En prenant possession de son domaine, Cressé remit en vigueur les droits honorifiques du seigneur qui étaient tombés en désuétude. Entre autres, il réclama la préséance à l’église et le banc seigneurial dans l’endroit le plus honorable, soit le premier à droite de l’allée centrale ; il revendiqua également le premier rang pour la réception du pain bénit, des cierges le jour de la Chandeleur, des cendres et des rameaux, et le premier rang, après le curé, dans les processions. Dès les premiers actes de concession, en 1785, il rétablit la coutume de la plantation du mai en obligeant tout nouveau censitaire à « aider à planter un may au devant de la porte principalle de la maison seigneurialle tout les ans le premier jour de may, sous peine de trois livres de vingt sols d’amande pour chaque fois qu’il y manquera[it] ».

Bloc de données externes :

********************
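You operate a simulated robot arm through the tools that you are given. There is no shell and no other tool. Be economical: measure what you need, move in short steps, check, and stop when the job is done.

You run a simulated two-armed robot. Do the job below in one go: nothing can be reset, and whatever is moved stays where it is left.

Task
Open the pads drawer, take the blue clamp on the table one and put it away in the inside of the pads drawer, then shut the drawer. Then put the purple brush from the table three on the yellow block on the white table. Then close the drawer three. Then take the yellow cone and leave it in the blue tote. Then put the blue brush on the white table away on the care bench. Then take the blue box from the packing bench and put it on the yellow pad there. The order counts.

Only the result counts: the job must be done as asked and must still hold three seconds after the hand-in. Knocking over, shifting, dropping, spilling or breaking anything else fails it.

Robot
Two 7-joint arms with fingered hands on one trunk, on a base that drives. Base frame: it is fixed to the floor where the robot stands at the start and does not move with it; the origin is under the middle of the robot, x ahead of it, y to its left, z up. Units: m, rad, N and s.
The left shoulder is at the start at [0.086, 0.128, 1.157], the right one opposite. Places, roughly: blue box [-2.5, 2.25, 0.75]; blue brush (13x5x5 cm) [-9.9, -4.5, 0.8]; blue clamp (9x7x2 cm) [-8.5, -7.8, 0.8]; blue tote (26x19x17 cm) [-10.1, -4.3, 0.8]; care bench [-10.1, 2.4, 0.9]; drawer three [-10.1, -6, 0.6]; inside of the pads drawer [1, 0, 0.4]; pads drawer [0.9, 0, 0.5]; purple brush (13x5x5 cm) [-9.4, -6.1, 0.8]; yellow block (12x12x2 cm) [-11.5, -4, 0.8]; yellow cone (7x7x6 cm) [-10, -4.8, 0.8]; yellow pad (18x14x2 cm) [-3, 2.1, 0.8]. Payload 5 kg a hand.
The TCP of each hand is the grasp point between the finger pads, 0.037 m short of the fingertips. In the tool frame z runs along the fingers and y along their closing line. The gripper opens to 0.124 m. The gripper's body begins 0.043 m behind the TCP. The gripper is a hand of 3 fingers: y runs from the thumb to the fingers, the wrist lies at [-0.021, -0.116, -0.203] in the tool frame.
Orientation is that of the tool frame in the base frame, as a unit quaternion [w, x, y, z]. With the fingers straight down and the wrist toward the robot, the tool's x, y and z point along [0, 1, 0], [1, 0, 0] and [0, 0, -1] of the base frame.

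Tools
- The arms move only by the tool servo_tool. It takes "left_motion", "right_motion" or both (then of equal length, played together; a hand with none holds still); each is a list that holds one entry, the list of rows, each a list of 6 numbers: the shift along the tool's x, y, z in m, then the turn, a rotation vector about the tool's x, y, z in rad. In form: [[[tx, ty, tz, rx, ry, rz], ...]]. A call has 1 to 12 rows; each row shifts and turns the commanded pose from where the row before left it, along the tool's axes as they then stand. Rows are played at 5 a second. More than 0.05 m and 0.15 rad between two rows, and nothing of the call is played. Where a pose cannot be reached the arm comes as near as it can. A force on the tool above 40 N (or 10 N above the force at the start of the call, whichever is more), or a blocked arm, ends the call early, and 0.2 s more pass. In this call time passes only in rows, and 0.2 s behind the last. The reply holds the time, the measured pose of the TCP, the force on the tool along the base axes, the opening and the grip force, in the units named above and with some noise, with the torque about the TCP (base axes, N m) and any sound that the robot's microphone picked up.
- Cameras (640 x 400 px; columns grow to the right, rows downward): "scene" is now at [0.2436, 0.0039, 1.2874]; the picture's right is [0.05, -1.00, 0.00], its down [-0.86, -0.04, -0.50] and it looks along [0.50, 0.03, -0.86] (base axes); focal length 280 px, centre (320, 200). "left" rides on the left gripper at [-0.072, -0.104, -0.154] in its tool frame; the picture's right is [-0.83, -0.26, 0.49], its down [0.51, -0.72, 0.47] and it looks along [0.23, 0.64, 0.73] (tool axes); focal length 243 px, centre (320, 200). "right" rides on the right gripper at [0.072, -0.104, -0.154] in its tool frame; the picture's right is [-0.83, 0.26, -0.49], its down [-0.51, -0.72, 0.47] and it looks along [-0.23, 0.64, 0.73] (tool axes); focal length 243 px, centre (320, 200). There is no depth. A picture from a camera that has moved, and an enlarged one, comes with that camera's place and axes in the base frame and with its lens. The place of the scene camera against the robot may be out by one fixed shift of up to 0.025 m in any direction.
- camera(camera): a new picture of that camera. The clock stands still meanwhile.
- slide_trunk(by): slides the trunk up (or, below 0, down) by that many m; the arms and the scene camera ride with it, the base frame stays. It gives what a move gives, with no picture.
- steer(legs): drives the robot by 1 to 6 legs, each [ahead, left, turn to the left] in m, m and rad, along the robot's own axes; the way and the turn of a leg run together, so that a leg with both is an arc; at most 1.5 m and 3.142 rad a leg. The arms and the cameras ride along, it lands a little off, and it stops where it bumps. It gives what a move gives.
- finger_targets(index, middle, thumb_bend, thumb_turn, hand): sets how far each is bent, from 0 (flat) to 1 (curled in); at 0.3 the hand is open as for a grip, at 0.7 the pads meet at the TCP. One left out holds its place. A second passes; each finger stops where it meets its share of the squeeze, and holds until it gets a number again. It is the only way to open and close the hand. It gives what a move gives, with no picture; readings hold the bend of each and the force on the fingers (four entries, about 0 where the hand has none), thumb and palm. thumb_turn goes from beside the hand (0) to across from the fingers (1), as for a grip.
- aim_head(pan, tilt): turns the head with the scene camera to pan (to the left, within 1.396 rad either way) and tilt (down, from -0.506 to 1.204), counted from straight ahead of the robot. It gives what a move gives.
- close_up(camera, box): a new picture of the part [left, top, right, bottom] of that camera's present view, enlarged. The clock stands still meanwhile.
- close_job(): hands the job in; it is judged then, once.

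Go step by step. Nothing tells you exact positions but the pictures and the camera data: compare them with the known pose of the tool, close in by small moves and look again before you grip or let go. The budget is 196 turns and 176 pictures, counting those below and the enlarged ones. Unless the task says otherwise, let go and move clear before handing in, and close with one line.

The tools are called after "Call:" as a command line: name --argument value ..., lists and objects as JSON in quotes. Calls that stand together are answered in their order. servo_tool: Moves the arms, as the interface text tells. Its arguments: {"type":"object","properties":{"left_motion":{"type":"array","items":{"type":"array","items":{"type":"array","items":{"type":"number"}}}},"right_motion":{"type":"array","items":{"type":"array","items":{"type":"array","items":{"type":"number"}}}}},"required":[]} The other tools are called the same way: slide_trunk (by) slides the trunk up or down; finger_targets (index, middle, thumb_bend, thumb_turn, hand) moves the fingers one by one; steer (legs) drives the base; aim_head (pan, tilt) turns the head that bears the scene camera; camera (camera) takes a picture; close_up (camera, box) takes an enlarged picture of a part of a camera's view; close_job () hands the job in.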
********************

Cressé tenait aussi très fort à ses droits lucratifs, et cela fut à l’origine d’un long conflit avec le curé de Nicolet, Louis-Marie Brassard*. Le curé avait acquis pour son propre compte, le 21 septembre 1770, une terre de 4 arpents de largeur sur 40 de profondeur, concédée originellement en franc-alleu, sur laquelle se trouvait une maison. Cressé ne reconnut à cette terre qu’une profondeur de 30 arpents, et il refusa l’exemption des cens et rentes, contrairement à la plupart des seigneurs qui dispensaient les curés de ces redevances. Le 17 février 1787, il intenta une action à Brassard pour l’obliger à prendre titre dans les huit jours et à payer les arrérages des cens et rentes. Lors de l’audience de la Cour des plaids communs du district de Montréal, le 23 novembre 1788, les juges John Fraser, René-Ovide Hertel* de Rouville et Edward Southouse confièrent l’affaire à des arbitres : Joseph Boucher de Niverville, pour le seigneur, et Charles-Antoine Godefroy* de Tonnancour, pour le curé, « lesquels arbitres la Cour authoris[ait] à En prendre un troisième En cas d’avis contraire ». Les deux arbitres ne purent s’entendre, et on en choisit un troisième, Antoine Lefebvre de Bellefeuille, grand voyer de Trois-Rivières. Le 22 juin 1789, Boucher et Lefebvre se prononcèrent en faveur du seigneur : « Mr Brassard lui Payera la Rente de la ditte concession Selon le Taux ordinaire. » Le 4 octobre suivant, Godefroy manifesta son opposition à l’homologation du procès-verbal qu’il avait refusé de signer à cause de « L’erreur Grossière dans laquelle [étaient] tombés les deux arbitres » en confondant la terre, objet du litige, avec une autre que possédait le curé Brassard à l’ouest de la rivière Nicolet. Finalement, en 1790, la cour annula l’arbitrage et condamna Cressé à donner un nouveau titre au prêtre. Le seigneur refusa de se soumettre et persista à dire que la terre n’avait que 30 arpents.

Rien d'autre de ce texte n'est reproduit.